He leído muchas veces que el compromiso con
las aspiraciones de cada tiempo histórico suele ser sustancial para la expresión
artística. Pero esta verdad natural no se puede interpretar como una directriz,
porque corremos el riesgo de convertir la realidad en su propia caricatura. Lo
programático se muerde la cola, por eso, antes que nada, el arte tiene que ser
honesto. Cuando alguien le preguntó cómo pensaba que debía ser una canción,
José Antonio Méndez, autor de boleros eternos como La gloria eres tú, con la
noble sonrisa que lo caracterizaba respondió: Sincera. La canción debe ser
siempre sincera.
Cantar es un arte antiguo y extendido por
nuestra diversa geografía. Posiblemente no exista actividad de nuestros pueblos
que no esté reflejada en alguna canción. Queda mucho por saber de nuestros
cantos y ese conocimiento nos ayudará a saber más de nosotros mismos.

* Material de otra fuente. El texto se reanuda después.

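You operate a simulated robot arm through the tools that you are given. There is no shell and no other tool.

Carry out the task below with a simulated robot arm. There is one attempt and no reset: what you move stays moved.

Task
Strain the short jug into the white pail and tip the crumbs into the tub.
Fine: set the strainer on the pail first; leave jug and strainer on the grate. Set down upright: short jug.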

El
compromiso con el amor y con la belleza, con lo real y con lo imaginado, y sin
dudas con el reclamo de justicia social que signa nuestra historia, son esencias
de la canción latinoamericana. Esa suma de virtudes es la que la mantiene viva
y digna. Por eso quiero terminar dando gracias a todos los cantores que esperan
por la simple mención que los salve del anonimato y que han sido y son
paradigmas de nuestras certezas.
Gracias, hermanas y hermanos del Perú, país
de cultura dorada, pueblo generoso que atesora sabiduría, canciones y ejemplos
dignos de amor y respeto, como el del joven poeta inmolado, Javier Heraud.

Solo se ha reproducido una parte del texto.